** Begin **

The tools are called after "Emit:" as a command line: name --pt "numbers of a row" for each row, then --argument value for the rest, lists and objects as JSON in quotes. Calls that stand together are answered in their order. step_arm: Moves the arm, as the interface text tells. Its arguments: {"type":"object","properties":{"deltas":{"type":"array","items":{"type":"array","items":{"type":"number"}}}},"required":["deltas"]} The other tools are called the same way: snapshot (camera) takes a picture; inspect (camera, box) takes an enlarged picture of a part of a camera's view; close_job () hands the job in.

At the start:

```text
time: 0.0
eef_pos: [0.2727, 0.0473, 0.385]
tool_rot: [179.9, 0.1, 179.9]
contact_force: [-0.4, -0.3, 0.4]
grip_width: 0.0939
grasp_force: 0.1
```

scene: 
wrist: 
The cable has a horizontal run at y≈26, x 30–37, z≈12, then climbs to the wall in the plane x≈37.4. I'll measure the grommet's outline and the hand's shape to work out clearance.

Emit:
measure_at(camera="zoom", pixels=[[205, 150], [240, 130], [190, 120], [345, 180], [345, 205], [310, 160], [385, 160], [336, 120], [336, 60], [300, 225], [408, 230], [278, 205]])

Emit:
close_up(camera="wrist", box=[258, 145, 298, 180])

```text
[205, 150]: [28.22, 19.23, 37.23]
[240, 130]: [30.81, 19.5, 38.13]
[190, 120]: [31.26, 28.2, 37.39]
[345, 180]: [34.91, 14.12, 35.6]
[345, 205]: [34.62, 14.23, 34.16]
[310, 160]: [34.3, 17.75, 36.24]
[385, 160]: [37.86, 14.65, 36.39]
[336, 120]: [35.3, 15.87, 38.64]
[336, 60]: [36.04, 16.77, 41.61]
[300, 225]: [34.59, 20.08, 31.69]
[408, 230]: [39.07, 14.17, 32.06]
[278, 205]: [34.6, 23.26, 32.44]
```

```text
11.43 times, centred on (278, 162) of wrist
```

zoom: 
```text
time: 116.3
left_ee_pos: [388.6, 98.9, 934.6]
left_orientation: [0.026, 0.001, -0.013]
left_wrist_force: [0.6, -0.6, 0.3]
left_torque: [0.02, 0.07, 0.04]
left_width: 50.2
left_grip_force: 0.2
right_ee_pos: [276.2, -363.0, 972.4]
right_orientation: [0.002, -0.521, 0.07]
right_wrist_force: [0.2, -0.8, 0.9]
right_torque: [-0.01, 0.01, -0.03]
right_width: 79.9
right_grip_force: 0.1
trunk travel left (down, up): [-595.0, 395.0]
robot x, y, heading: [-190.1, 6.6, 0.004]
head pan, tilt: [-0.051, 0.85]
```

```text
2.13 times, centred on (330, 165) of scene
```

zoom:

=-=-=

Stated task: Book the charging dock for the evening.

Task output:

** End **

Stated task: Report each line in the preceding entries that holds the string "scene".

Task output:
scene: 
2.13 times, centred on (330, 165) of scene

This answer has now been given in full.